The asserting order is not relevant. The rules engine will try to match
all facts against all ObjectTypeNodes and find out which one matches.
Regards,
Edson
----- Original Message -----
From: "Paul Smith" <[EMAIL PROTECTED]>
To: <[email protected]>
Sent: Tuesday, April 04, 2006 10:19 PM
Subject: [drools-user] Question about how rules determine whether they fire
or not
I'm trying to understand the differences between how Drools 3.0 decides if a
rule is to fire or not and how Drools 2 did it. In drools 2 part of the
decision was down to the <parameter> node in the drl xml that listed the
objects applicable for that rule. In drools 3 there isn't one.
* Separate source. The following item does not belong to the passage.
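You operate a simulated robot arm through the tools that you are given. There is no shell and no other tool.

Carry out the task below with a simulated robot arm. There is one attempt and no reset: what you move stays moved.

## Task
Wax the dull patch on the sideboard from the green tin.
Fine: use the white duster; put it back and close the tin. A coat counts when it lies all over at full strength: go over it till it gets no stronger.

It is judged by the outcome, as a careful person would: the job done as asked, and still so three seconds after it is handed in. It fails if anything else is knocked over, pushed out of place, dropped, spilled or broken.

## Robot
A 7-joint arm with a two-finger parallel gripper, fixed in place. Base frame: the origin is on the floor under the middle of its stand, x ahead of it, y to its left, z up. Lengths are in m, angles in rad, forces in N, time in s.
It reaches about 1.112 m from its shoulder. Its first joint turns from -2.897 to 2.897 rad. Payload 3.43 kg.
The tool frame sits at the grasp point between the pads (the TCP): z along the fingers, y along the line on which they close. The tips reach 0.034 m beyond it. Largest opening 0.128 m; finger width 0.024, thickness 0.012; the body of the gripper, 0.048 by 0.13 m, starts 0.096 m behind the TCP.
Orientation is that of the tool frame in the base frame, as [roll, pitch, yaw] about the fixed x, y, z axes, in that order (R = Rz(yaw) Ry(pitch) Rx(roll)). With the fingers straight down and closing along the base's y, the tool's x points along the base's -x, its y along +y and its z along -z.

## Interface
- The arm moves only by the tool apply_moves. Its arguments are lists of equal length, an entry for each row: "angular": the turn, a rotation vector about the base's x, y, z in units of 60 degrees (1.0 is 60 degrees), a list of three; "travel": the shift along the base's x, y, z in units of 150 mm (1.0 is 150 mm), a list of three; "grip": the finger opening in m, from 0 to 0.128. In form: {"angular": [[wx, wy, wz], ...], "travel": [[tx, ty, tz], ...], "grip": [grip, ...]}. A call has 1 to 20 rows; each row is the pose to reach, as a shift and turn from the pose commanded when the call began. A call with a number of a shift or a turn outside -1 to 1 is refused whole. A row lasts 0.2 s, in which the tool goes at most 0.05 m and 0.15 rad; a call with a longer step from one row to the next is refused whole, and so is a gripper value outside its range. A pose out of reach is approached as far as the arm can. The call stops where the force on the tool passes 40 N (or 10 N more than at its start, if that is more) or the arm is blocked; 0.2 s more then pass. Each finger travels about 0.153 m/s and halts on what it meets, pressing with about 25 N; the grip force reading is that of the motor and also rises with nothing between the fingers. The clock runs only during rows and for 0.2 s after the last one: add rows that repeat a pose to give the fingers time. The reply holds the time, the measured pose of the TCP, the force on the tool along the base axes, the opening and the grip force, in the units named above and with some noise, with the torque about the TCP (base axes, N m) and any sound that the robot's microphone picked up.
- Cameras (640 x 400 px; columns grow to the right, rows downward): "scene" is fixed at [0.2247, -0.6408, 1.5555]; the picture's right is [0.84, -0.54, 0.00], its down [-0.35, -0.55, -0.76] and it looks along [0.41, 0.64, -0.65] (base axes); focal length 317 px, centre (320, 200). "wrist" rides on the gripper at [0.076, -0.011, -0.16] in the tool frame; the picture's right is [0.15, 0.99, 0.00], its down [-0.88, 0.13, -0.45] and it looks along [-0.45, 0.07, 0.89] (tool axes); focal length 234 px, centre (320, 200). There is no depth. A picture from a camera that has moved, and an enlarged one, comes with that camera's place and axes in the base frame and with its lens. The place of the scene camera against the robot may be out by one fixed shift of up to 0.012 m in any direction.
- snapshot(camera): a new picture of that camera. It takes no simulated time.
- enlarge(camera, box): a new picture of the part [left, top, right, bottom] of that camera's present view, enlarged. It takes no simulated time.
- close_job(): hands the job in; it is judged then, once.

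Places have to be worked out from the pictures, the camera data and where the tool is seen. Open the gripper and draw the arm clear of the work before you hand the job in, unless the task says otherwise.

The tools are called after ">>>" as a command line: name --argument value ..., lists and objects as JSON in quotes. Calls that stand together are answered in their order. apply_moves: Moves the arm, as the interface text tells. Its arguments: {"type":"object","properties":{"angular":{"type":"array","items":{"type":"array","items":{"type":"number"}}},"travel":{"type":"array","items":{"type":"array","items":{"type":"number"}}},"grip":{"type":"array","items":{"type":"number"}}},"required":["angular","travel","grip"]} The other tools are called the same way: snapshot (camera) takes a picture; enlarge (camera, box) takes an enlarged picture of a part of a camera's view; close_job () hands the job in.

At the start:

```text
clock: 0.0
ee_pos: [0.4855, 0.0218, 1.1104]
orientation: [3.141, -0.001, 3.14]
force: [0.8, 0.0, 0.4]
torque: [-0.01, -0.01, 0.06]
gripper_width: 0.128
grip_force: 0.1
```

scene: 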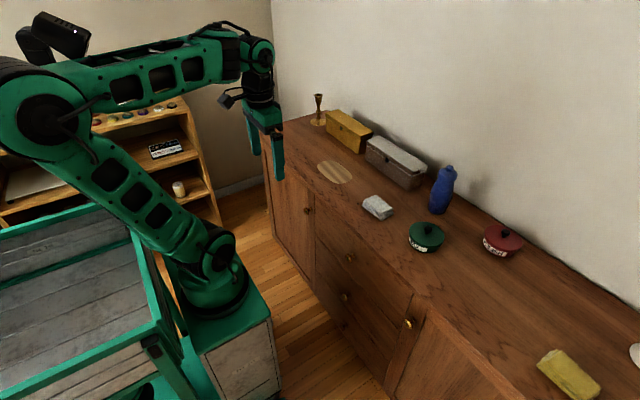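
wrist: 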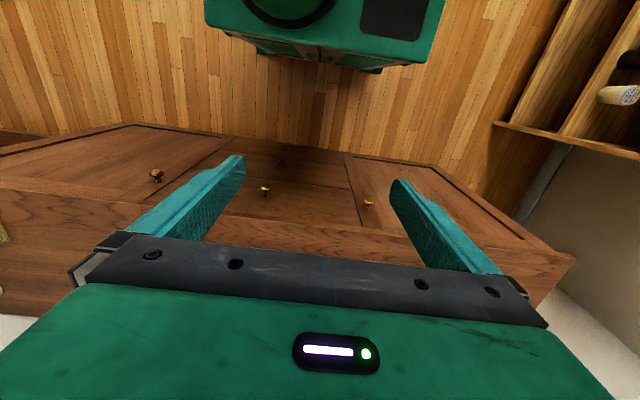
From what I
can gather it seems to be a case of what ojbects are evaluated in the 'when'
(LHS). Is this the case? If so is the order that you assert the objects into
working memory important? ie) does it have to correspond to the order that
you evaluate them in the rule eg)
rule "Country code must be entered"
when
Object1(attr1 == "1")
Object2(attr1 == "1")
then
System.out.println("do something");
end
must be asserted into working memory in the order Objec1, Object2 or is it
unimportant?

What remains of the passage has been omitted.